In some embodiments, based on the location of the delivery person
303, the processor 201 may decide to displace the autonomous
delivery vehicle 301 from the first location. That is, if the
delivery person 303 is approaching the autonomous delivery vehicle
301 parked at the first location, the processor 201 may direct the
navigation system 115 to wait at the first location until the
delivery person 303 arrives. In an embodiment, if the delivery
person 303 is away from the first location and may arrive after
some time to the first location, the processor 201 may direct the
navigation system 115 to circle around the block and return to the
first location after a while using the routing graph and the
dynamic traffic information. For navigating the autonomous delivery
vehicle 301 away from the first location, the processor 201 may
generate the navigation data, including navigation routes, parking
locations around the navigation routes, etc.

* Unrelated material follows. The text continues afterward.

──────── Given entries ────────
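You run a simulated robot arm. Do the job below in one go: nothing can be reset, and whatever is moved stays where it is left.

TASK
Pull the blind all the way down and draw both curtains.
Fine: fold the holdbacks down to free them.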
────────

[0055] In an embodiment, the processor 201 may continuously track
the location of the delivery person 303 via the user equipment 109.
The processor 201 may determine a parking location based on the
track of the location of the delivery person 303. That is, based on
the location of the delivery person 303, the processor 201 may
determine to pick the delivery person 303 from a location different
from the first location on the same pathway or a different pathway.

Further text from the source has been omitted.